“I like being out in the exercise yard.”
It’s not an exercise yard, Iggy, it’s the sidewalk in front of the house.
“I’m just worried that I’m gonna run into some gang or other and I’m gonna have to defend my turf, you know?”
There’s no gang, there’s no turf. You’re not in prison. You’re confined while you recover from your heartworm treatment.
“Might have to shank a bitch.”
Seriously, Iggy?
“Hey, how come I’m in solitary?”
What do you mean?
“I never see anyone. There’s never anybody else outside when I am.”
You’re not in solitary. I’m just making sure there’s nobody else outside when I walk you because you go crazy when you see people and other animals. It’s really dangerous for your heart rate to rise while you’re recovering. Your heart and lungs could–
“I don’t go crazy.”
Yes you do. You pull at the leash and you shriek.
“No I don’t. I’m perfectly– OH MY GOD LOOK IT’S THE CHIHUAHUA! HAMSTER DOG!”
Oh no no no no Iggy no no no–
“GET OVER HERE YOU LITTLE–”
–no no no no no Iggy no Iggy calm down Iggy who’s a good boy calm down please please–
“STOP GRABBING ME! PUT ME DOWN! I WANNA GET THE CHIHUAHUA!”
–look at me Iggy there’s a good boy ssshhhh calm down good boy please calm down Iggy look at me Iggy–
“I’M LOOKING AT YOU! PUT ME DOWN! I WANNA GET THE CHIHUAHUA!”
What’s his problem?
Get away, dog, Iggy’s sick and can’t–
Oooh lemme see! What’s wrong with him?
“HHHOOORRRKKK… PTOOEY!”
–no Iggy don’t spit at the Chihua–
“IT’S EBOLA!”
Aiieeee! Yipe yipe yipe yipe!
“RUN, YOU GERBIL! BWAHAHAHAHA!”
Iggy please calm down, we’re going back in the house now, okay, calm down please calm down, okay back in the house we go, I’m closing the door, please calm down, I’m gonna put you down now, okay down we go, all four feet on the floor, slowly, okay. You all right?
“What? What’s wrong?”
You went crazy just now!
“No I didn’t. I was perfectly fine.”
That was fine to you?!
“Well, no.”
No! It was–
“It was friggin’ awesome, is what it was.”

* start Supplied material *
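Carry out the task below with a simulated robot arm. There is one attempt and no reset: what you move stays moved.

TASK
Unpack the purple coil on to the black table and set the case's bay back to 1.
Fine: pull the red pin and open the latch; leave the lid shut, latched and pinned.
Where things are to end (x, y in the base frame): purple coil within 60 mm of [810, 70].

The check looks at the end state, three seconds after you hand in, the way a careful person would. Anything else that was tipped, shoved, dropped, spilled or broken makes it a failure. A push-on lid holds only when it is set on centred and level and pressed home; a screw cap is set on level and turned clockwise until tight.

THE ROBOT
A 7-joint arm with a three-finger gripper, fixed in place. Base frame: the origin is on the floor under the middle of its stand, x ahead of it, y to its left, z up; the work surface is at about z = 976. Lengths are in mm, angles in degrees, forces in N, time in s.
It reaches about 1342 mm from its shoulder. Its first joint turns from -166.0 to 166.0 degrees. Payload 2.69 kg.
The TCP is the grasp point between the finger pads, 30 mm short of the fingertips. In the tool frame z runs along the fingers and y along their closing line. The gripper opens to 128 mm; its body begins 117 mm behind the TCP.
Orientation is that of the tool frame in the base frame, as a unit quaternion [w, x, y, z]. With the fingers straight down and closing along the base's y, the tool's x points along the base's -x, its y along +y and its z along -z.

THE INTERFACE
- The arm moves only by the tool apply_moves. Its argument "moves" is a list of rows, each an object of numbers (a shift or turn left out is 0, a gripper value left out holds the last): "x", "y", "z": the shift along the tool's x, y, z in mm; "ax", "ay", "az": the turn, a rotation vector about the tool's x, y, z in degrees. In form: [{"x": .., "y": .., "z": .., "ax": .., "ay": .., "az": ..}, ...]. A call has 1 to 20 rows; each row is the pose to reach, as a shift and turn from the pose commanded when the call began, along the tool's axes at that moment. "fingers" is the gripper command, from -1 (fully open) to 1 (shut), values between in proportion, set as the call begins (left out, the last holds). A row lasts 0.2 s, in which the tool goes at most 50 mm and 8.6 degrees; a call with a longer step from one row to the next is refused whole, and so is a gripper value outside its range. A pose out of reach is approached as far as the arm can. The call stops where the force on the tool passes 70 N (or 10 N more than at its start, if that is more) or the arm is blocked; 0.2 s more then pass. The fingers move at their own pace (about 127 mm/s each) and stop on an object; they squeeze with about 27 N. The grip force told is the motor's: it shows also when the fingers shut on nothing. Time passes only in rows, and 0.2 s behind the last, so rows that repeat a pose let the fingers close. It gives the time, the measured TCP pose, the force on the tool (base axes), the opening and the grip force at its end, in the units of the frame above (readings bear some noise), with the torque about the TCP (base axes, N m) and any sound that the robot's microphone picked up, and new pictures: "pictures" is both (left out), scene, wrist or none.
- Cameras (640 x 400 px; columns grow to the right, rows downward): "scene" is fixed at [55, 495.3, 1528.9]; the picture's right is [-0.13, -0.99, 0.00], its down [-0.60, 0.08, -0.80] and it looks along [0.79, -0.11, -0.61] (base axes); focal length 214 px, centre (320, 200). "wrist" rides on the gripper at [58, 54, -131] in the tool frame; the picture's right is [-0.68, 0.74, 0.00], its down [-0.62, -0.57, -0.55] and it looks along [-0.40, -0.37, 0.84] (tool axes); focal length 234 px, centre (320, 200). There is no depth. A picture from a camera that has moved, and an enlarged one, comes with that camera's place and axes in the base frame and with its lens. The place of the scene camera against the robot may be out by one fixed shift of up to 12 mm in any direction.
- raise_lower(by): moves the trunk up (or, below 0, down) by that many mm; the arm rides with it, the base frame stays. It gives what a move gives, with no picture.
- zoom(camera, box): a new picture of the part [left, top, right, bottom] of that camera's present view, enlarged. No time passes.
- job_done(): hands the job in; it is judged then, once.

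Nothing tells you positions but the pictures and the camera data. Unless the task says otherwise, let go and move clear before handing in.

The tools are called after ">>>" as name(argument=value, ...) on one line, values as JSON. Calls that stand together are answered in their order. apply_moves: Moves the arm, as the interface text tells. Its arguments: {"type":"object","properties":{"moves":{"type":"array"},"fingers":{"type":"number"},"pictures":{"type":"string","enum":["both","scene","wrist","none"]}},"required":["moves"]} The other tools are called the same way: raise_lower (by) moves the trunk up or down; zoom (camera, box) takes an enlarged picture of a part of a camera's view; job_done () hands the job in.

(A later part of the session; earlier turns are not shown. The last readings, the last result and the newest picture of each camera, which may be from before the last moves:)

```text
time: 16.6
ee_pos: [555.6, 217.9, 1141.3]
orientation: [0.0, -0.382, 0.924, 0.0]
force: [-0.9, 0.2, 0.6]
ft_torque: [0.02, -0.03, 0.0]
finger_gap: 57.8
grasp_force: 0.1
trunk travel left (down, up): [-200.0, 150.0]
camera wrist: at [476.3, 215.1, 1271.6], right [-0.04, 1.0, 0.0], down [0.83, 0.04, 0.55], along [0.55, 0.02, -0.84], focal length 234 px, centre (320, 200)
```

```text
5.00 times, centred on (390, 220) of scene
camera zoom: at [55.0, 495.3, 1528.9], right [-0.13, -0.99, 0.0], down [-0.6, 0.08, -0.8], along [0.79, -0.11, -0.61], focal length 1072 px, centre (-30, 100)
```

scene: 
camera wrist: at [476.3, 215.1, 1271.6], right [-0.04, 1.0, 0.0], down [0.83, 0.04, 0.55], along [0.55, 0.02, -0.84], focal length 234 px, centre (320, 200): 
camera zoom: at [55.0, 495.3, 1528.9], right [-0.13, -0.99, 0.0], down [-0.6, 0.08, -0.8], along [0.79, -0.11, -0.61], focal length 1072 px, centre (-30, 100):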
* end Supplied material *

Get back in the crate, you.
Chihuahua’s are really just oversized rats. π
If you’re from New York like I am, you’d say they’re undersized rats.
you spit on that wa-wa? Cool… I mean … poor little wa-wa… I also meet not much dogs too when I walk, my staff said that’s because the criminals have to walk in the early morning…. that’s probably a lie…
I’m sure your staff is totally and completely honest with you. π
I love the chihuahua’s face. He is standing his ground.
He does that, from a slight distance — but then he runs as fast as his tiny legs can take him. He’s all bark. Lots and lots of bark.
Mark my words Karen, he’s going to ask you to slip a shiv between the bars..
Ha! He’s been chewing his rawhide bone down to a point. I’m worried.